Dann bleibt Miguel plötzlich stehen und schaltet das Licht aus. Es ist pechschwarz um uns herum. Eine noch nie erlebte Dunkelheit. Ich halte mir die Hand vor das Gesicht und sehe nichts, noch nicht einmal einen Umriss. Wir stehen stocksteif da und hören den Geräuschen des Waldes zu. Faszinierend, wie wir auf einmal völlig hilflos und die Tiere in ihrem Element sind. Ein bisschen mulmig ist uns schon zu Mute, so hilflos im Wald zu stehen. Dann schaltet Miguel das Licht wieder an und scannt das Gebüsch um uns herum – nichts. Wie gehen weiter. Wir nehmen die Augen der vielen, zum Teil nicht ganz ungefährlichen, Spinnen durch den Schein der Taschenlampe wahr. Dann macht Miguel wieder das Licht aus, wir warten und nach ein paar Minuten scannt er wieder die Umgebung ab. Auf einmal bleibt er an einem Punkt mit der Lampe stehen, Augen blinken auf, das Herz pocht schneller. Da ist was größeres, ein Jaguar oder Tapir? Miguel macht das Licht wieder aus, holt uns zu sich und wartet kurz ab. Dann schaltet er das Licht wieder an und da sehen wir endlich um was für ein Tier es sich handelt, es ist ein Reh.
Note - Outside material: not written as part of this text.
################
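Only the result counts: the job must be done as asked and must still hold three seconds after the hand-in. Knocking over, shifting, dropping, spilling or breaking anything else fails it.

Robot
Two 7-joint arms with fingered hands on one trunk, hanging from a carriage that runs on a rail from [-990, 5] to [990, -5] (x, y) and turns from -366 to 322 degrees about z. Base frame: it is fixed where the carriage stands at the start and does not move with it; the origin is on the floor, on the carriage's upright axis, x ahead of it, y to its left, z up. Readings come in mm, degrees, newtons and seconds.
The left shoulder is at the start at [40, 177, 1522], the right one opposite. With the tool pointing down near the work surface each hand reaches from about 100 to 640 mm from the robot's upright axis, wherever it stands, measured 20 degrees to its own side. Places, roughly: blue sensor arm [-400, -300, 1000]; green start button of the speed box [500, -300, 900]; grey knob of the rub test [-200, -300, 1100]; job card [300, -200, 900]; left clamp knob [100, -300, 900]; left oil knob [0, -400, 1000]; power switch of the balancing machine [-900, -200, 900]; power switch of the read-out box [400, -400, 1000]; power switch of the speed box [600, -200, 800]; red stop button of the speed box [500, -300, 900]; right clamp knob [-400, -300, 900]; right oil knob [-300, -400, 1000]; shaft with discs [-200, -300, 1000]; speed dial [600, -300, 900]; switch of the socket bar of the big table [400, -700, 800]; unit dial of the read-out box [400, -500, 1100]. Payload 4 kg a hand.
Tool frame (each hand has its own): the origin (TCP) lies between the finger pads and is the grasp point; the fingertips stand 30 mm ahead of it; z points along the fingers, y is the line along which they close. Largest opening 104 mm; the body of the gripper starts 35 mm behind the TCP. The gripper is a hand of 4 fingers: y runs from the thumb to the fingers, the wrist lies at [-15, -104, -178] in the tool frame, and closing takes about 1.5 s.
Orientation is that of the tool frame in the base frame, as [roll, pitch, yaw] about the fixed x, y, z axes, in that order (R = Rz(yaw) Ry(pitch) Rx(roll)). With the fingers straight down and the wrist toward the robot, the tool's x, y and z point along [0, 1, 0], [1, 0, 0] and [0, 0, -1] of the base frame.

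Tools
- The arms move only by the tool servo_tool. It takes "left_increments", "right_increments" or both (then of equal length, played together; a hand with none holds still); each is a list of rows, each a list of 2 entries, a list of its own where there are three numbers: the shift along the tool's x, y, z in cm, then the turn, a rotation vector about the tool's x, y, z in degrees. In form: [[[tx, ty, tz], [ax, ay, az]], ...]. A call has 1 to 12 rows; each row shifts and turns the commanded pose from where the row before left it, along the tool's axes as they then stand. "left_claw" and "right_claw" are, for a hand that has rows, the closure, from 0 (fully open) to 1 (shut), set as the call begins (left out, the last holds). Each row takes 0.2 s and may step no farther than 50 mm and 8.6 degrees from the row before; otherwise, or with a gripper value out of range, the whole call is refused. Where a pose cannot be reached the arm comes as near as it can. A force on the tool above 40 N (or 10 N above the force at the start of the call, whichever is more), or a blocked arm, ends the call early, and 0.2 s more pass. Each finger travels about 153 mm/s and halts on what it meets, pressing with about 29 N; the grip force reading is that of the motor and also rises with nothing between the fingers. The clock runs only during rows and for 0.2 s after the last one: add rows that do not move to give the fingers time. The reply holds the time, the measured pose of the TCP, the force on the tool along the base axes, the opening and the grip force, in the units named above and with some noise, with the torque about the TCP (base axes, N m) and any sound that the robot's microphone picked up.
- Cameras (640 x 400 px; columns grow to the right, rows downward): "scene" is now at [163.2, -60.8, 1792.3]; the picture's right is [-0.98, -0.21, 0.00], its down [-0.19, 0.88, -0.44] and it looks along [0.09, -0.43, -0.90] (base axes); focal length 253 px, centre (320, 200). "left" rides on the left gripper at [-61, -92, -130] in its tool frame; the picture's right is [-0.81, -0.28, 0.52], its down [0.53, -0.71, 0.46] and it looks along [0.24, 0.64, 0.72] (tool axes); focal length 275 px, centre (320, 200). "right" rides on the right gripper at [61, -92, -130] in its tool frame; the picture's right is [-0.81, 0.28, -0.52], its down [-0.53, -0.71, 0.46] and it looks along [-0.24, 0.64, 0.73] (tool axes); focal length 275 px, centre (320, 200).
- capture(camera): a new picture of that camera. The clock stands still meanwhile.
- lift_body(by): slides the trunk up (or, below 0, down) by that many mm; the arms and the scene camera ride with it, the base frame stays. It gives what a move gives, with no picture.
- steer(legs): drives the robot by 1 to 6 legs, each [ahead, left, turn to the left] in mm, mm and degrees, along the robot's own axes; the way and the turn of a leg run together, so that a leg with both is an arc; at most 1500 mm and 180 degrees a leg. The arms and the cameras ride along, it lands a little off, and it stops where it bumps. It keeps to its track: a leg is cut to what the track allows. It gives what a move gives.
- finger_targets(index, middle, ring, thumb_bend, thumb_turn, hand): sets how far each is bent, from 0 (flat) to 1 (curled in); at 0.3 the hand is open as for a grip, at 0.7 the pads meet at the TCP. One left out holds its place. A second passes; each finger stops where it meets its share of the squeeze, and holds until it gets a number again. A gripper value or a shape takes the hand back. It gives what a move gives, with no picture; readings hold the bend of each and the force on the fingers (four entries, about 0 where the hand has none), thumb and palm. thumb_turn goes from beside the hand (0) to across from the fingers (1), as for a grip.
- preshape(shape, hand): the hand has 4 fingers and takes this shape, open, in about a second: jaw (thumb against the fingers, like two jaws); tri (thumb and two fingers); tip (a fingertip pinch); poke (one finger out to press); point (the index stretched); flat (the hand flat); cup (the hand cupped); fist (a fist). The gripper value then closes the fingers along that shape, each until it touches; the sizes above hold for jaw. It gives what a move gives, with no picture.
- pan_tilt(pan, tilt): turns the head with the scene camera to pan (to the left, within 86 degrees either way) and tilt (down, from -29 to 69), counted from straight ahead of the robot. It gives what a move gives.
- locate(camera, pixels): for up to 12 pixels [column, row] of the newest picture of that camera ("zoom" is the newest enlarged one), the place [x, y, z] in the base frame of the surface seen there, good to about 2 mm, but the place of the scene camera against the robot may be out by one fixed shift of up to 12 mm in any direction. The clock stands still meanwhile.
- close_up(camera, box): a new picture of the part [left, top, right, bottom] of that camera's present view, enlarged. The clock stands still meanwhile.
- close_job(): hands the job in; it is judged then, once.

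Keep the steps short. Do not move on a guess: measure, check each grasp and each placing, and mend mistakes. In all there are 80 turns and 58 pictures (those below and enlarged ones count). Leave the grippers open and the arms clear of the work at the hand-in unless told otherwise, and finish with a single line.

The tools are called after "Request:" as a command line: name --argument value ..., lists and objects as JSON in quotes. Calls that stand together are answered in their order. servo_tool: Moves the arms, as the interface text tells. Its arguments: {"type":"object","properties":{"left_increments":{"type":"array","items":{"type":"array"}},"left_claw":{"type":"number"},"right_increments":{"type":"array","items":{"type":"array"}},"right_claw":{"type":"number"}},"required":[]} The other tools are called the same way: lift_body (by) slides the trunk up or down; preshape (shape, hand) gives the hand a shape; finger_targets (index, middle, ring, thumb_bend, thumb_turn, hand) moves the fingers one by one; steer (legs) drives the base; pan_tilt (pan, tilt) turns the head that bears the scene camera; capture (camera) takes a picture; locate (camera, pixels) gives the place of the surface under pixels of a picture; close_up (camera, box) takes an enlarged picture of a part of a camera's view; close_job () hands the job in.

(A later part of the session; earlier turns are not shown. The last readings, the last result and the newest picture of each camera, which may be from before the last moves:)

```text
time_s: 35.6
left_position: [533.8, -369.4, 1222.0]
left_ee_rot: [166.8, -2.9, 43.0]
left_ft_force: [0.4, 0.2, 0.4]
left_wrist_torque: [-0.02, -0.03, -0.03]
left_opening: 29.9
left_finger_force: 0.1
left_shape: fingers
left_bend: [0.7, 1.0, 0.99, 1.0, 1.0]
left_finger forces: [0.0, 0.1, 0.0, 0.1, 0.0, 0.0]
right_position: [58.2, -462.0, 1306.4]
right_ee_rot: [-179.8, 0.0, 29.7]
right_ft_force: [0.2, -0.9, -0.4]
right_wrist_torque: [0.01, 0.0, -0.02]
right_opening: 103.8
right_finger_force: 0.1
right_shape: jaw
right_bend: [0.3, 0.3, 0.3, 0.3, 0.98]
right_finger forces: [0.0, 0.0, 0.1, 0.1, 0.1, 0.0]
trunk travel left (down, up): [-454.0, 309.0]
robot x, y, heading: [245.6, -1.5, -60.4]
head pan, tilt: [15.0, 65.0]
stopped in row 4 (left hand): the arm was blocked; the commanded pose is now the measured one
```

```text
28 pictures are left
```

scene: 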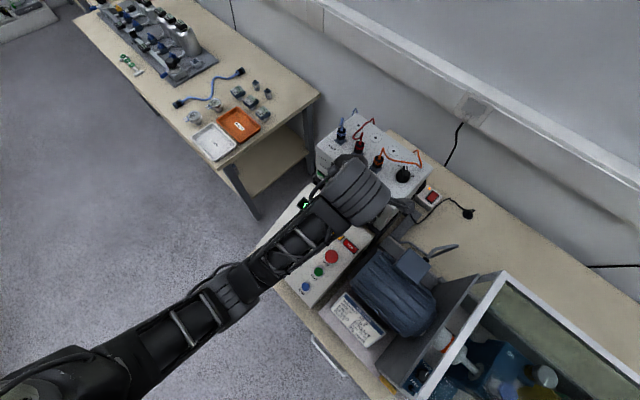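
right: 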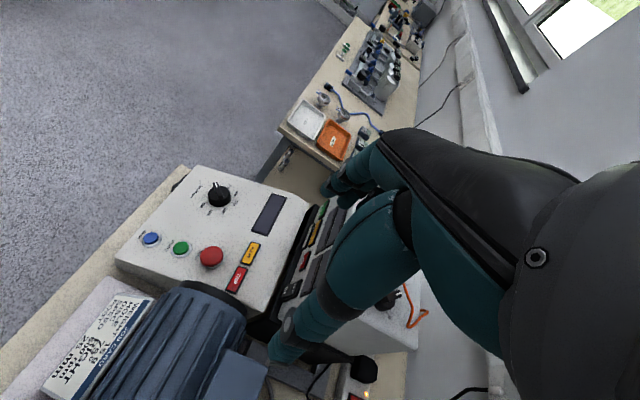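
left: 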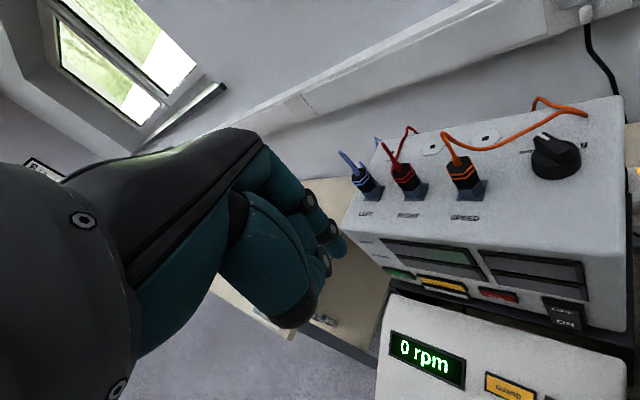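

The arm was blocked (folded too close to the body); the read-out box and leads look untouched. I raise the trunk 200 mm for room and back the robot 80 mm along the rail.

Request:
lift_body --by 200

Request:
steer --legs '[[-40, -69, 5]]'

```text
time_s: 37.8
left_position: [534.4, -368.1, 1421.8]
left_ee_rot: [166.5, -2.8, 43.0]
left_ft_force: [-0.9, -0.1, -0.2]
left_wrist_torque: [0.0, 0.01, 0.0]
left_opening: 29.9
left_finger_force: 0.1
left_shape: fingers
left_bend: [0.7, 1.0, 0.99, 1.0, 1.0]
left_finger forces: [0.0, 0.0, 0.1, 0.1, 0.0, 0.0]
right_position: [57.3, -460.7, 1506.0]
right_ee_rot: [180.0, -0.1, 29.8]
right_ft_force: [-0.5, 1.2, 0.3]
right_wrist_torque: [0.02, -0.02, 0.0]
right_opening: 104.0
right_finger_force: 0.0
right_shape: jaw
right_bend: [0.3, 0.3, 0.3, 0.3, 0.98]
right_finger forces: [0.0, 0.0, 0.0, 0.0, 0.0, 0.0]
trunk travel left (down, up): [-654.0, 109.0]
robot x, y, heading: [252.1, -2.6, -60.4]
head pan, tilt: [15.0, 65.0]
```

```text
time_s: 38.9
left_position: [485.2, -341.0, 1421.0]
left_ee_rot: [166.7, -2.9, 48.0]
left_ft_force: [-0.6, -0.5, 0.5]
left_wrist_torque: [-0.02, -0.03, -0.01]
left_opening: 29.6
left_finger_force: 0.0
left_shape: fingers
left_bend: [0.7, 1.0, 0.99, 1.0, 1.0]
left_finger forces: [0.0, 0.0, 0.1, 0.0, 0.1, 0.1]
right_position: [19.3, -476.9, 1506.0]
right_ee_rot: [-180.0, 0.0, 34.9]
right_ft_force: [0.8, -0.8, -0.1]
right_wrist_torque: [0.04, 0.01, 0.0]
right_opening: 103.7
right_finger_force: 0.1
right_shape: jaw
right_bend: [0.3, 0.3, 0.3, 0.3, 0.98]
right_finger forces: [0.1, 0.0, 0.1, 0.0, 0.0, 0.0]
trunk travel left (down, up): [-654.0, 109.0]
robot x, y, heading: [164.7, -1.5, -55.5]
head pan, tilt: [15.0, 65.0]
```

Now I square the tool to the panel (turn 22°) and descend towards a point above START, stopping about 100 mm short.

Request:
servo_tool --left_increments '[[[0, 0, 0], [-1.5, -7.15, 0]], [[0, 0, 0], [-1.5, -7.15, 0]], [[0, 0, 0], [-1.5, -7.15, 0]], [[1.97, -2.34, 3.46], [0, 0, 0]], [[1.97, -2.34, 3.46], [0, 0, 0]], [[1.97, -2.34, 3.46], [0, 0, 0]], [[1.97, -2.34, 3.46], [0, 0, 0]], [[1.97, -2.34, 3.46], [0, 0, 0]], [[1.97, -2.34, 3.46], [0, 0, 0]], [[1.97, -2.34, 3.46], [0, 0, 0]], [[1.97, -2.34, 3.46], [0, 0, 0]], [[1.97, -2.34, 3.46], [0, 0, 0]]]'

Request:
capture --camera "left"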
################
Gemütlich trottet es durch den Wald und lässt sich von unserer Taschenlampe beim Essen nicht stören. Ein wenig enttäuscht, aber auch irgendwie erleichtert das es kein Jaguar ist, beobachten wir das schöne Wesen für eine weile und laufen dann weiter. Nach 2,5 Stunden kehren wir zur Unterkunft zurück und sind auch trotz des fehlenden Jaguars eine tolle Erfahrung reicher. Hier eine wunderbare Zusammenfassung der Tage von Roman:
Nach vier Tagen verlassen wir wieder auf dem Pferderücken den schönen Park. In Santa Cruz zurück müssen wir uns entscheiden, was wir mit den verbleibenden drei Tagen von Jamil machen möchten. Da wir weiterhin hungrig auf Natur und Tierbeobachtung sind, beschließen wir mit dem gleichen Anbieter und wieder Miguel als Guide den Kaa-Iya Nationalpark zu besuchen.
Gemeinsam mit dem Inhaber Marcos und unserem Guide Miguel schnallen wir also einen Tag später die Rucksäcke auf den Pick-up und fahren los. Wir dösen gerade ein wenig auf der Rückbank als plötzlich Marcos auf der noch asphaltierten Straße Richtung Park mit voller Kraft die Bremsen drückt. Ein waghalsiges Faultier läuft gerade über die Straße und versucht sich auf der anderen Straßenseite in Sicherheit zu bringen. Wir steigen aus und begutachten den Überlebenden. Jamil ist hin und weg, denn es ist sein erstes Faultier in freier Wildbahn. Roman und ich haben in Costa Rica schon viele beobachten können. Wir freuen uns, dass er die Straßenüberquerung überlebt hat.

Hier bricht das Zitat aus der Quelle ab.